Welcome to our Friday mailbag edition!

Every week, we receive some great questions from your fellow readers on our recently published essays. And every Friday, I answer as many as I can.

Today, we have questions on gold ownership and the government’s motives with regards to cryptos… And we have some practical tips from one reader on how to reduce your food shopping bill…

Let’s dive right in, starting with this question from Dave, following my recent essay on gold

How many U.S. dollars does it take, or how many shares of GLD does one have to buy-own to be able to convert to gold bullion?

– Dave T.

Hi Dave. Thanks for your question. I’ve written a couple of times now about why I believe gold belongs in every investor’s portfolio. It’s particularly valuable as an inflation hedge.

I like the SPDR Gold Shares ETF (GLD) because it closely tracks the price of gold. And it’s convenient – you can easily buy it through your brokerage account.

Unfortunately, even though GLD is “physically backed” by gold, investors cannot redeem GLD shares for physical gold bullion. They can only sell them on the market.

The “physically backed” part just means that GLD shares are guaranteed by the actual metal sitting in the vaults. Each GLD share represents about 0.094 ounces of gold.

This is something all gold investors should keep in mind. Because it’s not just GLD. With many gold ETFs, even when you redeem it, you don’t get physical gold, but receive the cash equivalent.

For anyone who values holding actual gold, I’ve mentioned popular coins in the past – such as American Eagles and Canadian Maple Leafs.
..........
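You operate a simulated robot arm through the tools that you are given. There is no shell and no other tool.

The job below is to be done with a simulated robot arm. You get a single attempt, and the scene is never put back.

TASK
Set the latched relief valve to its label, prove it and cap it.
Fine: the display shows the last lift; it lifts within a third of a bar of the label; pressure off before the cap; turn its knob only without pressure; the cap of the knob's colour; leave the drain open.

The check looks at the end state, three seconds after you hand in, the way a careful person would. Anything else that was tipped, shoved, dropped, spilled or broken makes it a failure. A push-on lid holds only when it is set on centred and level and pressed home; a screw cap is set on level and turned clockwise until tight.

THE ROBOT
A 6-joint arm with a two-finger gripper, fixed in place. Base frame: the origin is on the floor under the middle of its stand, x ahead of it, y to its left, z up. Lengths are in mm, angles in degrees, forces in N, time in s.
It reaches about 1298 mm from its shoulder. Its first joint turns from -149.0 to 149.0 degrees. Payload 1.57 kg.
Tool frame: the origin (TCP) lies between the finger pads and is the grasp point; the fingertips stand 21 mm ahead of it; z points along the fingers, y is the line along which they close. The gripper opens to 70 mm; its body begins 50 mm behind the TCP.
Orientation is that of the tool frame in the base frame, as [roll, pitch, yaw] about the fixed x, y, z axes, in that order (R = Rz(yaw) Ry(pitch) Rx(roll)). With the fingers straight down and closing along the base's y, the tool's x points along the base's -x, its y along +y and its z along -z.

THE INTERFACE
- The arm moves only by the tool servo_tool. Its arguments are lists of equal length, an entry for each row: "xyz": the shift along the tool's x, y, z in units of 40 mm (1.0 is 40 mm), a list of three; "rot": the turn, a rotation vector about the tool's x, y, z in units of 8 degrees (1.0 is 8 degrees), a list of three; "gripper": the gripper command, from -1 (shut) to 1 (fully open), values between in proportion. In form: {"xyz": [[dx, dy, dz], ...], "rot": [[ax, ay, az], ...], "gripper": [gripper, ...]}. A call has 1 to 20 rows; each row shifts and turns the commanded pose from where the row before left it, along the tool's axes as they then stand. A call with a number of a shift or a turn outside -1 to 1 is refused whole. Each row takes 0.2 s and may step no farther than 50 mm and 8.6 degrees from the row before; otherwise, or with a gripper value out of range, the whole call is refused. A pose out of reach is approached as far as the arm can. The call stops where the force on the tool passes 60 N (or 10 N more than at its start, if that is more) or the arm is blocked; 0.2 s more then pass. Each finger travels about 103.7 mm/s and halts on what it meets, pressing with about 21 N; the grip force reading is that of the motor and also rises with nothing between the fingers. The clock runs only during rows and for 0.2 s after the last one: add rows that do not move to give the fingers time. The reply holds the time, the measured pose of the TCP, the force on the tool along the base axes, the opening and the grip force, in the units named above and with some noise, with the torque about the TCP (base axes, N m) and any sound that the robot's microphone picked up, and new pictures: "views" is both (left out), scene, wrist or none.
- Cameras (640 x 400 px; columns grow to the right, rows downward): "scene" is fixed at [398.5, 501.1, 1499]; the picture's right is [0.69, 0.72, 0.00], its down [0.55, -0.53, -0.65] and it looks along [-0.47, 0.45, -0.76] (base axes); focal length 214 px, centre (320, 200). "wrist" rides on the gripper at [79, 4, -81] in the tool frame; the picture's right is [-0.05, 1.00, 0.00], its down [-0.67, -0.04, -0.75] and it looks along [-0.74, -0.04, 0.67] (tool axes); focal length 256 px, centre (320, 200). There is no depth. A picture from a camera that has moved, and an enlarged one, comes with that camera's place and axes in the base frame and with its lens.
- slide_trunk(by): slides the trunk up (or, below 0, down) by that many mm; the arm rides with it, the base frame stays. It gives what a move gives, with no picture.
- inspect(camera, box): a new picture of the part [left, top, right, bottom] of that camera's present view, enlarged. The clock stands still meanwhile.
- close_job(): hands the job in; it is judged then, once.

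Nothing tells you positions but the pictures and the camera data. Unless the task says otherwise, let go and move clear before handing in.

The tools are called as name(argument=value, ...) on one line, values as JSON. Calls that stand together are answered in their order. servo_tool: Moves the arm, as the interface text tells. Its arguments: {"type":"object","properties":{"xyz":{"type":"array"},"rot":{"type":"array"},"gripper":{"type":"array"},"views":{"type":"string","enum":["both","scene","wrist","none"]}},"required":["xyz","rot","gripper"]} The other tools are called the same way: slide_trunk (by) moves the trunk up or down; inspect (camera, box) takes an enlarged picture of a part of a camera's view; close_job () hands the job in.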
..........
I wrote about that, along with other physical gold alternatives, in this essay.

But bear in mind that coins are typically priced at a premium to the gold spot price. And you also need to consider how best to store your coins, which could add to the cost of ownership.
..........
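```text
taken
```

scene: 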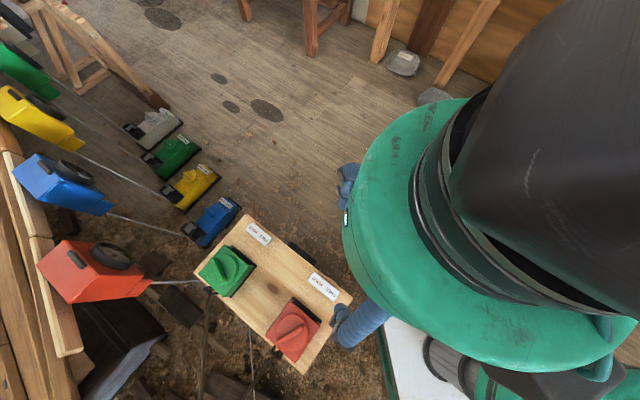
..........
Next, I wrote to you recently about the Executive Order on Cryptos issued by the White House. Frank questions the U.S. government’s motives…

How would either the Federal Reserve or the federal government back a crypto strategy, since it would basically destroy their dollar-printing capability?

Unless you change the rules for crypto, such that you had an unlimited capability for the number of coins one could produce.

If you did indeed do that, why would you opt for a crypto strategy in the first place, since all you have done is to change the transaction vehicle, i.e., Bitcoins for dollars?

– Frank W.

Hi Frank, you bring up a great point. On the one hand, if the Federal Reserve or federal government were actively backing or buying a large (trillions of dollars) amount of, say, Bitcoin, that could inhibit the Fed’s free reign over money fabrication.

The Fed can’t create Bitcoin. And the federal government can’t balance its budget in Bitcoin. That’s because Bitcoin, by design, doesn’t allow for unlimited creation, as I explained in previous essays (catch up here and here). I don’t see that element of Bitcoin changing.

However, the Fed and the government are perfectly happy controlling U.S. dollar (or potentially, U.S. digital dollar in the future) fabrication and debt creation.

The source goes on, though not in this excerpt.